I believe that Place Matters and the focus of this blog is about celebrating great places, what they offer and the experience of being there. In my book its the combination of offers that create unique and distinctive place brands. All too often these are far too rich and comprehensive to be captured by a mere logo or a tag line and you have to find the real story of the place to truly understand its brand.


With this in mind I have been delving in to the stories of the places that I work in and visit in the course of my work and looking for examples of ways in which places are being improved or new kinds of places are being created.

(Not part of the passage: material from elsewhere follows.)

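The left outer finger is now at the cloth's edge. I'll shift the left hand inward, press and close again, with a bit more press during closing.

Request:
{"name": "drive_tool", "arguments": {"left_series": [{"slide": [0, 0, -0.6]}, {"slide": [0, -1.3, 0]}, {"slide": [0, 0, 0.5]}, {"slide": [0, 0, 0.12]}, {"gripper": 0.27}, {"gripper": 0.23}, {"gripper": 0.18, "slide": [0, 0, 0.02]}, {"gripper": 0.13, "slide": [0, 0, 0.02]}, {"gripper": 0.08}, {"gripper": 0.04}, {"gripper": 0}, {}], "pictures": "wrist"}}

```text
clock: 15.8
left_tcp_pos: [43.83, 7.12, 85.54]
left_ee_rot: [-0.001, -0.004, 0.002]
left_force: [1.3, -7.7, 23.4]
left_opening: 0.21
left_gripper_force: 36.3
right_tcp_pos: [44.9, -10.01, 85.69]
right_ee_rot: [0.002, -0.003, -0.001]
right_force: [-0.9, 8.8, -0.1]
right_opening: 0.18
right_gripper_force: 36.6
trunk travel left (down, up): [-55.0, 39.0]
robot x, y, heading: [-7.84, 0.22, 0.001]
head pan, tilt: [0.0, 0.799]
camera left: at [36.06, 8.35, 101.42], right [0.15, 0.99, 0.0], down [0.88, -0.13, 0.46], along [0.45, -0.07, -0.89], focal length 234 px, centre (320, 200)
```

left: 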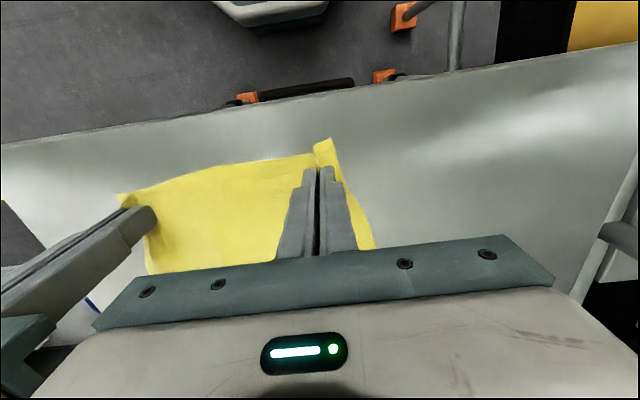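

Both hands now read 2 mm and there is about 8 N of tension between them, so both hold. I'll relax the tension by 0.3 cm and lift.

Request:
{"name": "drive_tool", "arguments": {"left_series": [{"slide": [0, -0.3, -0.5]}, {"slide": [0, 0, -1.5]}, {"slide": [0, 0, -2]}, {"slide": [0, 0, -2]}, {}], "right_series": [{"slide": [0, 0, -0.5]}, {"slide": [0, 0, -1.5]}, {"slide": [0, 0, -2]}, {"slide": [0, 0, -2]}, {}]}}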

Last night my eye was caught by an article in the London Evening Standard about the planned move to the former Commonwealth Institute building of the Design Museum. I've liked the design and quirkiness of this building ever since I first saw it in 1973 when I came to work in central London. For a long time it was the place to hear and see what we now call "world music" and drama from the countries of the Commonwealth and it got me in to west African music and bands. But over time as other London venues grew in popularity and as the costs of occupying the building rose it fell in to disrepair and was eventually abandoned by the Institute, becoming a non-place in a way. 




Now that's all going to change with its reoccupation and repair by the Design Museum for which it will provide a larger and more central space to exhibit its great collection. The plans envisage quite a few changes to the original design which seem to me will be sympathetic and respectful of its Grade 2 listing status.


Once again this little part of Kensington will become a place of artistic integrity and entertainment.